[BEGIN Supplied information]

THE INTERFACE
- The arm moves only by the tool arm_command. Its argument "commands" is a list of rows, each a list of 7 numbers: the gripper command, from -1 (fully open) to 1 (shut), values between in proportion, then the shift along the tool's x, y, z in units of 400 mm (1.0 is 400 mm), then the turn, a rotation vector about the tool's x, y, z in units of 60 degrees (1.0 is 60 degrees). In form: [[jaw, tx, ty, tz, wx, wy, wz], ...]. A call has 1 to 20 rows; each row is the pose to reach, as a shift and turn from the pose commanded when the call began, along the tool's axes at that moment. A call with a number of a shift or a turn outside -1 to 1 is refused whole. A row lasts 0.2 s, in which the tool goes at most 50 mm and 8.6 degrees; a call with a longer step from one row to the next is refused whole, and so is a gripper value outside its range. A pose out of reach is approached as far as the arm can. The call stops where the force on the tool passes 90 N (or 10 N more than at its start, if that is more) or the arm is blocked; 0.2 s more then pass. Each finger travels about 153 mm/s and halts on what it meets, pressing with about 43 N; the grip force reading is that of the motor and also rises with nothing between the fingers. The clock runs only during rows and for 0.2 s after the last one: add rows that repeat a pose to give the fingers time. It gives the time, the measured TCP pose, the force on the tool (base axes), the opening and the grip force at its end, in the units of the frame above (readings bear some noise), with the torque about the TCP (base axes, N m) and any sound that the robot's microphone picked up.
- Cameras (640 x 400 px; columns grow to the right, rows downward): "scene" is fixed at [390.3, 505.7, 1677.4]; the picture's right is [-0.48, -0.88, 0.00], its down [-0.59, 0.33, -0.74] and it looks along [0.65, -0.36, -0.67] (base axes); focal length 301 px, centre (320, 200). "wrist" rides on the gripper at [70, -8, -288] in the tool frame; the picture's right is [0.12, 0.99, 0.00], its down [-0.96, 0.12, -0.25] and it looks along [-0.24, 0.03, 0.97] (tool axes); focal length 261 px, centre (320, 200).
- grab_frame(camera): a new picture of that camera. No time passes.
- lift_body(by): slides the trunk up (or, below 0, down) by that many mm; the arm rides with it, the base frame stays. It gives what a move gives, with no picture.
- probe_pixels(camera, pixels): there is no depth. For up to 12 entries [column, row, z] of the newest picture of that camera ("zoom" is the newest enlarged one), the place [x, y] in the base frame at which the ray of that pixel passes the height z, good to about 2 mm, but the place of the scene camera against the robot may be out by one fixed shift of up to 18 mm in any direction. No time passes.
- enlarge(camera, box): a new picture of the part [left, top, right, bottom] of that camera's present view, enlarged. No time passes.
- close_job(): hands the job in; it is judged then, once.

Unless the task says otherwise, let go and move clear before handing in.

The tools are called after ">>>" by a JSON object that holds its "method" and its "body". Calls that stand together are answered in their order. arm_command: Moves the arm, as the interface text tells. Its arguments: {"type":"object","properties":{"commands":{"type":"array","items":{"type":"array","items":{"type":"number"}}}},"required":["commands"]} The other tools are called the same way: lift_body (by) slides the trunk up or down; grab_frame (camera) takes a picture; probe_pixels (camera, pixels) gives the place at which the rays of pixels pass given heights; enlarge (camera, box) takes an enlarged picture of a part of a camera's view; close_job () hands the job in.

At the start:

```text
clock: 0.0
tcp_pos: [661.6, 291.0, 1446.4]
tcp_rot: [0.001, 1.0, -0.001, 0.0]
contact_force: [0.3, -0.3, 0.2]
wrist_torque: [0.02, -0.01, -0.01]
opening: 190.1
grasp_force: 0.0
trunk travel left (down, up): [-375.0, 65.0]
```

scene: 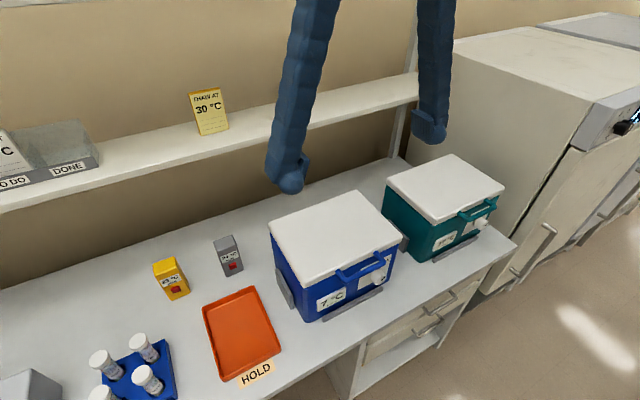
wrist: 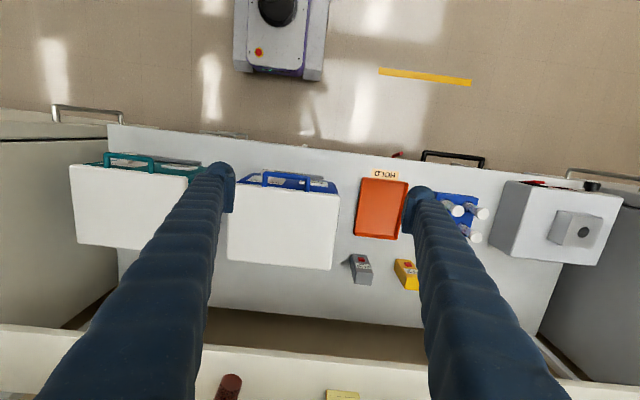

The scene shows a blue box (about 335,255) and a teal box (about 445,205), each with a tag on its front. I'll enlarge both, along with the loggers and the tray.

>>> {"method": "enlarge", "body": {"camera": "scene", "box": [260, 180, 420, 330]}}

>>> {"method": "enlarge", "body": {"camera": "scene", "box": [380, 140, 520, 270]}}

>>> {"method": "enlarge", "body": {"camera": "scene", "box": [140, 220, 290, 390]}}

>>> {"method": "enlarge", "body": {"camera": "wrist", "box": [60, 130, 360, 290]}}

[END Supplied information]

Report every line containing the word "rides" from the listing above.

- Cameras (640 x 400 px; columns grow to the right, rows downward): "scene" is fixed at [390.3, 505.7, 1677.4]; the picture's right is [-0.48, -0.88, 0.00], its down [-0.59, 0.33, -0.74] and it looks along [0.65, -0.36, -0.67] (base axes); focal length 301 px, centre (320, 200). "wrist" rides on the gripper at [70, -8, -288] in the tool frame; the picture's right is [0.12, 0.99, 0.00], its down [-0.96, 0.12, -0.25] and it looks along [-0.24, 0.03, 0.97] (tool axes); focal length 261 px, centre (320, 200).
- lift_body(by): slides the trunk up (or, below 0, down) by that many mm; the arm rides with it, the base frame stays. It gives what a move gives, with no picture.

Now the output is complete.